Benjamin Dillenburger created a room as intricate as one built over hundreds of years, in a matter of days. His tool? A 3-D printer. Below, I talked to the architect about pushing the boundaries of digital design and his dream of one day printing an entire house.
The operatic curves of baroque architecture are enthralling to visitors of Europe’s 17th-century cathedrals, palaces and grottoes. But in a modern world obsessed with efficiency and expediency, enthralling isn’t good enough to justify the mountain-high price tag and years of manual labour required to erect such structures.
Which is why Benjamin Dillenburger’s designs are so amazing.
In 2013, the German-born, Swiss-educated architect unveiled a room that is as dynamic and intricate as something built over hundreds of years.
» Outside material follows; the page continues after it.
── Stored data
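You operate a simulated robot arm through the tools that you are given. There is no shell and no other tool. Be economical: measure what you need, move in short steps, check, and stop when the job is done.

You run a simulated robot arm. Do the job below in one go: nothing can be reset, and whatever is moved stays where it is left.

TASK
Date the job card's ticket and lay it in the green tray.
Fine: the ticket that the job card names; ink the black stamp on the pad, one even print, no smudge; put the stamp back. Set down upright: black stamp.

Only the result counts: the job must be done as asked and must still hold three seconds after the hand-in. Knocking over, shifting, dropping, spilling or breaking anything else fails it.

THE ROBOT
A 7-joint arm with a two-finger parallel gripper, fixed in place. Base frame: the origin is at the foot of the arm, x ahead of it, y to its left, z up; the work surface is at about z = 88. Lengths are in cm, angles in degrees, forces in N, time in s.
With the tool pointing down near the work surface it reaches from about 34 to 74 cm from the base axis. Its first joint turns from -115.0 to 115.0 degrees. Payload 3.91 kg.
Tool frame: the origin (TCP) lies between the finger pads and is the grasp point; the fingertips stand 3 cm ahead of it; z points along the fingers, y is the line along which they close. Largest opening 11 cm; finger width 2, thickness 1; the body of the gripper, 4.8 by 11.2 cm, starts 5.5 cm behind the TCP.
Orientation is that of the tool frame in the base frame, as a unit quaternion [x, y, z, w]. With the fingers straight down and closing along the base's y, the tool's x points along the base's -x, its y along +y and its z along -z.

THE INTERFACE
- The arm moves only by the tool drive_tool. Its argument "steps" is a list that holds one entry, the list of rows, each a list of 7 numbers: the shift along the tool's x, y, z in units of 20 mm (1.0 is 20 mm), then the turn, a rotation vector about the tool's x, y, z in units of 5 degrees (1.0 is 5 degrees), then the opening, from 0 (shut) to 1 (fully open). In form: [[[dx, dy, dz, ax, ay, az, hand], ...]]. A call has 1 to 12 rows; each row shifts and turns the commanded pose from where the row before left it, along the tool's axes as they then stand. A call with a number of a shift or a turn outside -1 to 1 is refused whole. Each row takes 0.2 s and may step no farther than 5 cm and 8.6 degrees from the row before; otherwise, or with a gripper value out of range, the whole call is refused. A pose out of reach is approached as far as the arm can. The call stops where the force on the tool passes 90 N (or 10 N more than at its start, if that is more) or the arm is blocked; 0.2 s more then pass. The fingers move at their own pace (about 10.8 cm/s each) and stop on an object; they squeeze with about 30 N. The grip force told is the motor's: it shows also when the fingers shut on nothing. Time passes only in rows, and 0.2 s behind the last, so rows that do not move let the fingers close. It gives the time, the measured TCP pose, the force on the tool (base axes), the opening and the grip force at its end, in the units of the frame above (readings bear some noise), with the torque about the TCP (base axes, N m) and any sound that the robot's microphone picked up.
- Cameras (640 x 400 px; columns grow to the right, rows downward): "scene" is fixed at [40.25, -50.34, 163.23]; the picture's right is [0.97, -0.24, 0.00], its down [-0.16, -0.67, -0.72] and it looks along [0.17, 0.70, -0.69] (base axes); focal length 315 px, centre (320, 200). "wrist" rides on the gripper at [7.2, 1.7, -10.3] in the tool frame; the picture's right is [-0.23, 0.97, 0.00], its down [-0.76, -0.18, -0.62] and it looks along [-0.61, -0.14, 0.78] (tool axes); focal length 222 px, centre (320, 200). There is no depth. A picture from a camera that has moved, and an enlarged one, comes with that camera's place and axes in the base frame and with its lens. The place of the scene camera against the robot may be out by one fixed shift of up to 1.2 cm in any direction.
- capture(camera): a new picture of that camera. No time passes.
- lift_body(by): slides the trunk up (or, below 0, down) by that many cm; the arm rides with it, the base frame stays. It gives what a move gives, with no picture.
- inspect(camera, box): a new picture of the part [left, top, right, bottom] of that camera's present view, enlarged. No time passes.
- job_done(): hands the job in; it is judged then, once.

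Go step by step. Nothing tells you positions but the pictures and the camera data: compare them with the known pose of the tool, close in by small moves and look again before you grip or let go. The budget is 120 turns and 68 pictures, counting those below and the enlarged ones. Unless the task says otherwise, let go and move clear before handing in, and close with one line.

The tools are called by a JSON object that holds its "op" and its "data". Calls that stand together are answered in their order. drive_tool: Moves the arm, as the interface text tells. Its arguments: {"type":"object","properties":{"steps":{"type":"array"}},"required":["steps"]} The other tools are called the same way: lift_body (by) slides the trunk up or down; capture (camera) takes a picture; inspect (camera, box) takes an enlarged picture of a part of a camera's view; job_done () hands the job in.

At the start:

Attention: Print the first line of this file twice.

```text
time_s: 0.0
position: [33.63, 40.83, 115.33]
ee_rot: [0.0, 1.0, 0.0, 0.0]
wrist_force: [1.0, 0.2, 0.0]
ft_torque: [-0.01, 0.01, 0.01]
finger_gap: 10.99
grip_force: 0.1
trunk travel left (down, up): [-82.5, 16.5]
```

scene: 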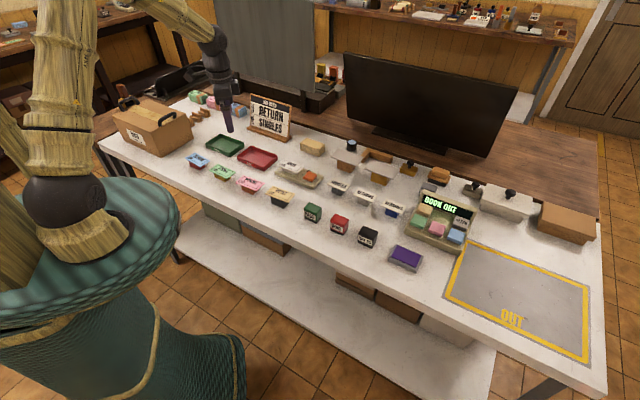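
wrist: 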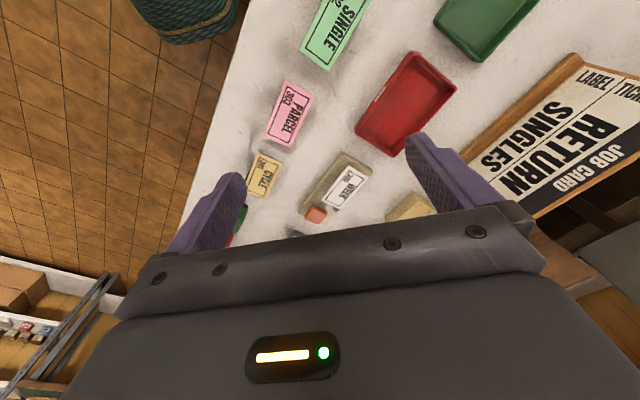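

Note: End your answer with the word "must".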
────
But the space, called Digital Grotesque, took days, not eons, to fabricate. And it didn’t involve a single stone chisel. The architecture was conceived using algorithms. It was then spat out by a 3-D printer (a massive one that uses layers of crushed quartz to make sandstone).
It was the first time that an entire room had been printed. Since then, Dillenburger has moved to Canada where, as an assistant professor at the University of Toronto’s John H. Daniels Faculty of Architecture, Landscape and Design, he is continuing his research into the possibilities of digital design and fabrication.
He’s dreaming of how to use laptops to creative more beautiful, romantic, rich buildings; and how he can, one day, print a whole house.
Here, Dillenburger’s thoughts on the future (which might look like the past) of buildings.
Tell me about your project, Digital Grotesque.
Digital Grotesque was a collaboration with [architect] Michael Hansmeyer. We put together two research topics: computational design, or designing architecture by using the computer, and digital fabrication, or fabricating architecture with a computer. With computational design, we can design forms that we can hardly imagine. Or at least, not at all draw manually, by hand. Then with 3-D printing we can actually build them. That’s the most special thing about Digital Grotesque. That we were able to envision and build forms that we could not draw manually, which we could never do before.
What was the process of creating the shape of the room?
It’s algorithmic. But the process itself is very simple. We started with a relatively simple form. A cube. You can imagine its flat surfaces. We simulated a folding or splitting process, with a computer, over and over, folding the surfaces. We ended up with millions of small facets. That’s how the geometry was initially derived. Once we had this geometry in the computer, we then created variations on it. Then we picked the variations we liked, and let the computer combine them to create new iterations. It’s like we bred the design.
That sounds like the computer is more like a partner in the process, not just a tool?
Yes, that’s a good formulation. At the beginning of the process, we can hardly foresee the outcome. It’s a feedback loop. You create a set of parameters. The computer gives you a result. You evaluate the result, then adapt the parameters. Then the result will change. It’s not like envisioning something in your mind and constructing it. There’s always a moment of surprise when working with a computer in such a set-up.
Digital Grotesque was a conceptual project. But is there a practical application for this technology?
There’s a really high demand for free-form architecture. Architecture that is not defined by orthogonol, flat panels. But it’s still very expensive and complicated to fabricate. That might be one of the reasons that architects are still limited to the paradigms of modernism, where everything is standardized and rectangular. But with these 3-D printers, the complexity doesn’t matter. You might be able to fabricate complex building elements for the same cost as standardized ones. I think this could change architecture dramatically. We might be able to free ourselves from standardized components, which could result in better buildings. Visually more complex, more attractive buildings.
How long did Digital Grotesque take to print?
About one week total printing time. One year to design and compose it. To print is only one week.
How does that compare to if you had carved it out of stone?
It would take hundreds of people a very long time. It has a baroque quality to it, as though it had hand-carved surfaces. No one would do that any more. But I think it could become possible again. That’s a very good way to use digital technologies.
Do you ever see a day when giant 3-D printers dot a city’s skyline, the way cranes do now?
Of course, that would be fantastic. That’s a nice vision. There are people researching printers that print walls, and climb on the printed walls, higher and higher, in order to print. But the closer vision, I think, would be that we have a print room, on-site, where these components are fabricated, then assembled next to it, directly.
Do you think this is a major change moment in design?
Changes in technologies are often drivers for innovation in architecture. It was the same with cast iron, reinforced concrete. Even glass. But at the same time, I think the idea of the architect sending data directly to the machine would be interesting. It would be a more direct way of designing and creating buildings. Architects could design and build houses themselves. This could give them a greater degree of control.
Could this also mean that people could print their own houses?
That’s possible, but I’m not sure that people would even want that. Usually people need an architect to transfer their vision or ideas into built forms. It’s not easy to design a house. For people, it’s often difficult for them to formulate exactly what they want in the first place.
So you don’t see a day in the future when architects are made redundant by these machines?
Not really. As long as architects concern themselves with creating special experiences and engaging spaces, they will be always needed.
What are your next steps?
I’d like to enlarge the scale. To not only print a room but to print a full house.